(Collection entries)
.....

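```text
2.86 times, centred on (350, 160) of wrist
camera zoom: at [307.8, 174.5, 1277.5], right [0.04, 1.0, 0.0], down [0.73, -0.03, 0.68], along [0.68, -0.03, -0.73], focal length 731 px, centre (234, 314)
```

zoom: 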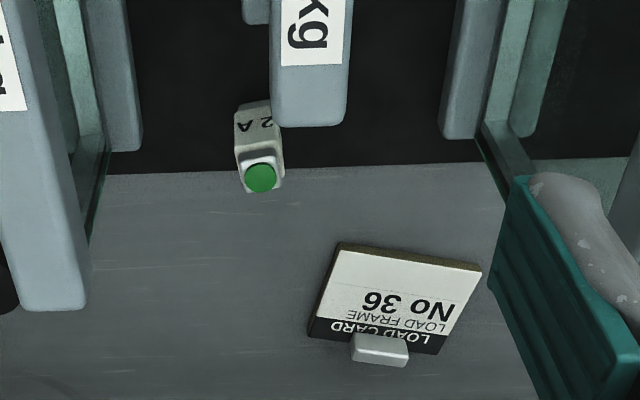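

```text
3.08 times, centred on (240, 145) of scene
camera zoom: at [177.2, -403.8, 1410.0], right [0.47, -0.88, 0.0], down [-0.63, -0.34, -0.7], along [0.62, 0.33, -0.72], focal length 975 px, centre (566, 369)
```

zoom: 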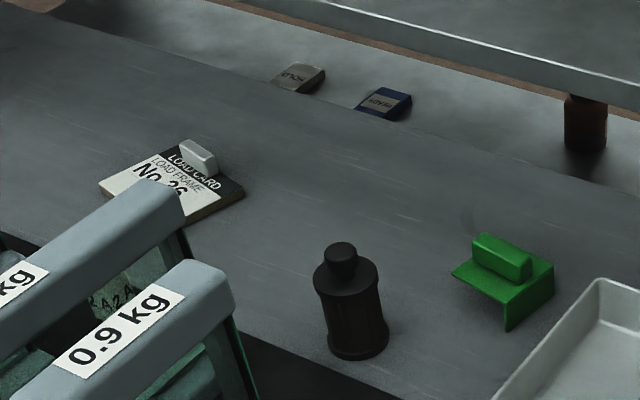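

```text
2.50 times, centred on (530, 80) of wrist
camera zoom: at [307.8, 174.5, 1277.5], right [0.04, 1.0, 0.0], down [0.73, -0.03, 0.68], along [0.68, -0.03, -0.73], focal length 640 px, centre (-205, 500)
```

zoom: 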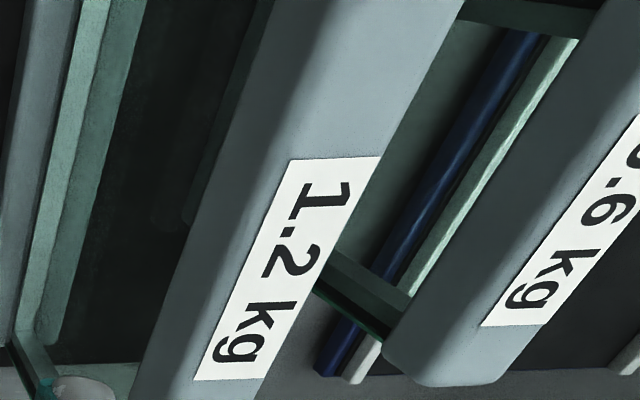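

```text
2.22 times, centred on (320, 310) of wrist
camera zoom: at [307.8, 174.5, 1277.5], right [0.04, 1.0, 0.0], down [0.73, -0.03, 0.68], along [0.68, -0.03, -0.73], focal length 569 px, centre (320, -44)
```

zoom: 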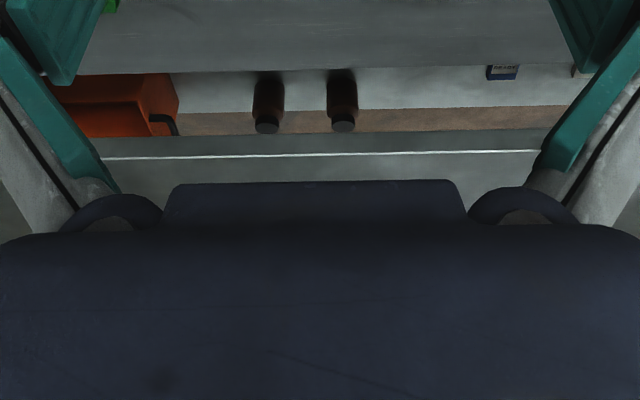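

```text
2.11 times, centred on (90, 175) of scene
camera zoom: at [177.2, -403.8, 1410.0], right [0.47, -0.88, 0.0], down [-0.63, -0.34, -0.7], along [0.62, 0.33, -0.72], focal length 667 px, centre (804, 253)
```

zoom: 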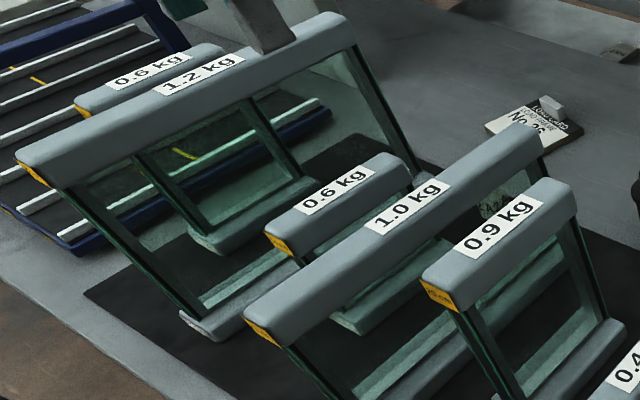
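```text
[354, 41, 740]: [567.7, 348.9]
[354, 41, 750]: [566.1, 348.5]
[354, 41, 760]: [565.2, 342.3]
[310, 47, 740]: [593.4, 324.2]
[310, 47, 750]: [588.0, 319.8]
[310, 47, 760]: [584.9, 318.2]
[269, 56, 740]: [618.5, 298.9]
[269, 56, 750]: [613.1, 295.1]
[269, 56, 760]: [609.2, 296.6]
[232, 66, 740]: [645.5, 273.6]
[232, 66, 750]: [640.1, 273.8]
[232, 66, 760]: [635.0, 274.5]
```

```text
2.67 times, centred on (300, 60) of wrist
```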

.....

## Aim of the task
All of the entries need to be transcribed word for word; pictures are left out. Give them as a JSON list of strings, one for each line, with blank lines left out.

## Expected answer
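[
  "```text",
  "2.86 times, centred on (350, 160) of wrist",
  "camera zoom: at [307.8, 174.5, 1277.5], right [0.04, 1.0, 0.0], down [0.73, -0.03, 0.68], along [0.68, -0.03, -0.73], focal length 731 px, centre (234, 314)",
  "```",
  "zoom: ",
  "```text",
  "3.08 times, centred on (240, 145) of scene",
  "camera zoom: at [177.2, -403.8, 1410.0], right [0.47, -0.88, 0.0], down [-0.63, -0.34, -0.7], along [0.62, 0.33, -0.72], focal length 975 px, centre (566, 369)",
  "```",
  "zoom: ",
  "```text",
  "2.50 times, centred on (530, 80) of wrist",
  "camera zoom: at [307.8, 174.5, 1277.5], right [0.04, 1.0, 0.0], down [0.73, -0.03, 0.68], along [0.68, -0.03, -0.73], focal length 640 px, centre (-205, 500)",
  "```",
  "zoom: ",
  "```text",
  "2.22 times, centred on (320, 310) of wrist",
  "camera zoom: at [307.8, 174.5, 1277.5], right [0.04, 1.0, 0.0], down [0.73, -0.03, 0.68], along [0.68, -0.03, -0.73], focal length 569 px, centre (320, -44)",
  "```",
  "zoom: ",
  "```text",
  "2.11 times, centred on (90, 175) of scene",
  "camera zoom: at [177.2, -403.8, 1410.0], right [0.47, -0.88, 0.0], down [-0.63, -0.34, -0.7], along [0.62, 0.33, -0.72], focal length 667 px, centre (804, 253)",
  "```",
  "zoom: ",
  "```text",
  "[354, 41, 740]: [567.7, 348.9]",
  "[354, 41, 750]: [566.1, 348.5]",
  "[354, 41, 760]: [565.2, 342.3]",
  "[310, 47, 740]: [593.4, 324.2]",
  "[310, 47, 750]: [588.0, 319.8]",
  "[310, 47, 760]: [584.9, 318.2]",
  "[269, 56, 740]: [618.5, 298.9]",
  "[269, 56, 750]: [613.1, 295.1]",
  "[269, 56, 760]: [609.2, 296.6]",
  "[232, 66, 740]: [645.5, 273.6]",
  "[232, 66, 750]: [640.1, 273.8]",
  "[232, 66, 760]: [635.0, 274.5]",
  "```",
  "```text",
  "2.67 times, centred on (300, 60) of wrist",
  "```"
]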